• Problem statement: Quote every line of the data below as it stands, omitting pictures. The answer is a JSON array that holds each line as a string and skips blank lines.

:: Data section ::

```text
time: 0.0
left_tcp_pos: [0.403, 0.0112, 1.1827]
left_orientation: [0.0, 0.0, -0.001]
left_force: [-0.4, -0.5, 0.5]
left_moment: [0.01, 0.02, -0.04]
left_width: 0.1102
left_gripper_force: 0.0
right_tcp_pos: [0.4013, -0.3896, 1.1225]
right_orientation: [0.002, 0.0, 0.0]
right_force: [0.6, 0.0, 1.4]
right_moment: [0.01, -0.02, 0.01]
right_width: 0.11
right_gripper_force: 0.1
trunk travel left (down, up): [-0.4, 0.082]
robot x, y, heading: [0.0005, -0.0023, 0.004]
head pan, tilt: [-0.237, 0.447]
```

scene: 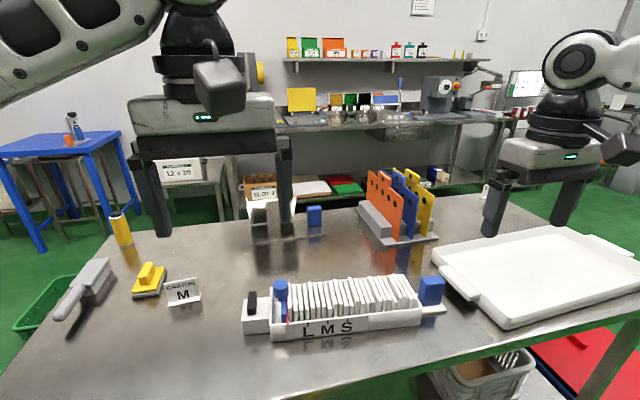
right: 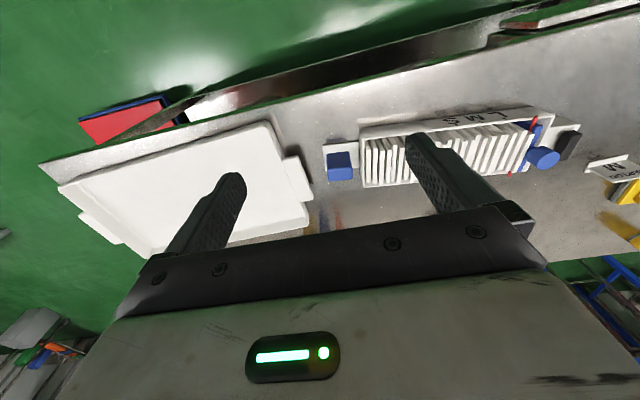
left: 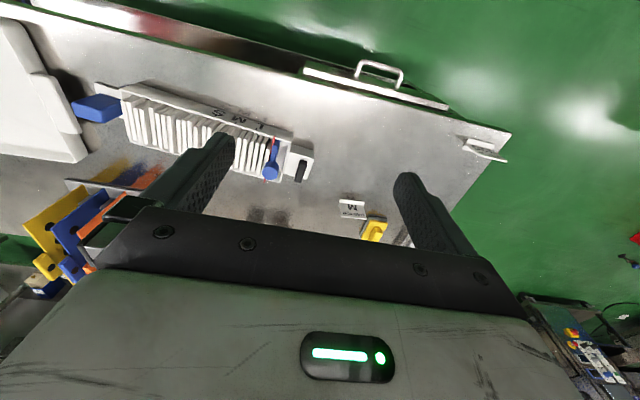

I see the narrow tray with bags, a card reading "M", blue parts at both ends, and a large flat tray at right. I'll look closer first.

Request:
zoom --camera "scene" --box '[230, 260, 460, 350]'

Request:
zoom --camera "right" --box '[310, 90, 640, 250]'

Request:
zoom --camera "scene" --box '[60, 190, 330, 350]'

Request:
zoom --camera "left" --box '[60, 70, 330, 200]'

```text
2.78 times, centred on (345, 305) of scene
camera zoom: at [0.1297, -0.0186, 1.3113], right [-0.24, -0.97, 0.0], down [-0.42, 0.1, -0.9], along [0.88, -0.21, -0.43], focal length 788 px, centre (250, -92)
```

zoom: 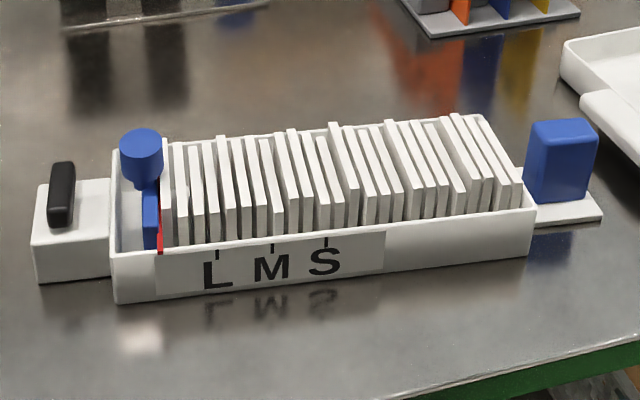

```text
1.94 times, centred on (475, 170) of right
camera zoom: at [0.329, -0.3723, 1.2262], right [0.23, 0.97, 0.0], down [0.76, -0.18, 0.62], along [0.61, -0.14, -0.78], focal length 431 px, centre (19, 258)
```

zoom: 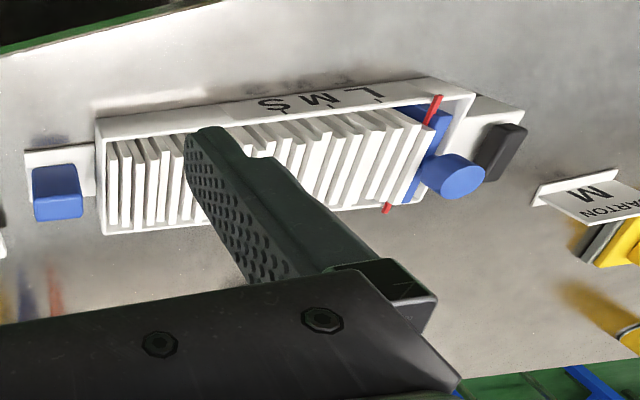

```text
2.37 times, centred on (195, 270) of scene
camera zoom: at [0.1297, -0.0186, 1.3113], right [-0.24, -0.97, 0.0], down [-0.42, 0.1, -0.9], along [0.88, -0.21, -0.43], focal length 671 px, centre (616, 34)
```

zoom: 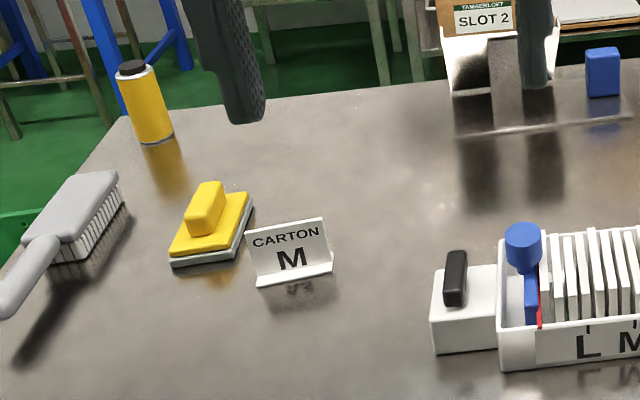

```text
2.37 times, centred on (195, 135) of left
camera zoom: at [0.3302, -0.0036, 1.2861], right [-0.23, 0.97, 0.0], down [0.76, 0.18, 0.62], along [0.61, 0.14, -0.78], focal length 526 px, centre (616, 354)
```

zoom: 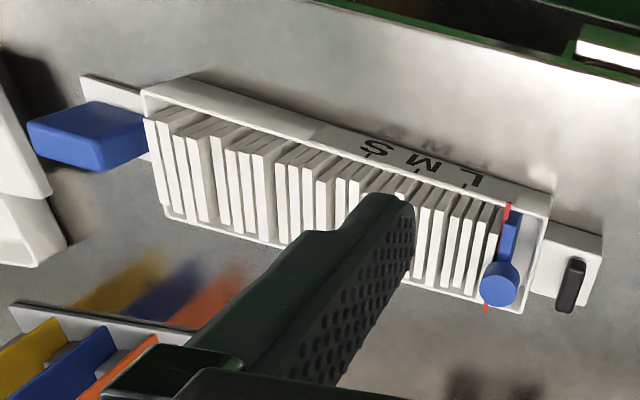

:::

• Written answer:
[
  "```text",
  "time: 0.0",
  "left_tcp_pos: [0.403, 0.0112, 1.1827]",
  "left_orientation: [0.0, 0.0, -0.001]",
  "left_force: [-0.4, -0.5, 0.5]",
  "left_moment: [0.01, 0.02, -0.04]",
  "left_width: 0.1102",
  "left_gripper_force: 0.0",
  "right_tcp_pos: [0.4013, -0.3896, 1.1225]",
  "right_orientation: [0.002, 0.0, 0.0]",
  "right_force: [0.6, 0.0, 1.4]",
  "right_moment: [0.01, -0.02, 0.01]",
  "right_width: 0.11",
  "right_gripper_force: 0.1",
  "trunk travel left (down, up): [-0.4, 0.082]",
  "robot x, y, heading: [0.0005, -0.0023, 0.004]",
  "head pan, tilt: [-0.237, 0.447]",
  "```",
  "scene: ",
  "right: ",
  "left: ",
  "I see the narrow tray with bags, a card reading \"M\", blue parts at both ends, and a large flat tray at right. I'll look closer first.",
  "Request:",
  "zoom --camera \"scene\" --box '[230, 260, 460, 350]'",
  "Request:",
  "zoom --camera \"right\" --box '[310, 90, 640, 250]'",
  "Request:",
  "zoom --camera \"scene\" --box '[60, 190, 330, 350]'",
  "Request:",
  "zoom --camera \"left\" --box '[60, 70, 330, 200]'",
  "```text",
  "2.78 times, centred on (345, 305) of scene",
  "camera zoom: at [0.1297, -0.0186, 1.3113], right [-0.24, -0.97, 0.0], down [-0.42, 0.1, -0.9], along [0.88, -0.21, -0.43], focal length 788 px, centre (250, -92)",
  "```",
  "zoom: ",
  "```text",
  "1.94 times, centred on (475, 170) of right",
  "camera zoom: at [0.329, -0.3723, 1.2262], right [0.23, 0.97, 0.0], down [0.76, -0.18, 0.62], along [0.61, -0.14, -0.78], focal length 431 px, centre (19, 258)",
  "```",
  "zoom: ",
  "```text",
  "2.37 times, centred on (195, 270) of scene",
  "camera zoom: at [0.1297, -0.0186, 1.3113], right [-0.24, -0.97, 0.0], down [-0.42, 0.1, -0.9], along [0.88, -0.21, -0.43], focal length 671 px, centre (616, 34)",
  "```",
  "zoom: ",
  "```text",
  "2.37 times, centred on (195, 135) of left",
  "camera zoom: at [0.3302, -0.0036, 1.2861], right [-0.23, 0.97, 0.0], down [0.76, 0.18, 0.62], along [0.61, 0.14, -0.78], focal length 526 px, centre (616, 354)",
  "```",
  "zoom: "
]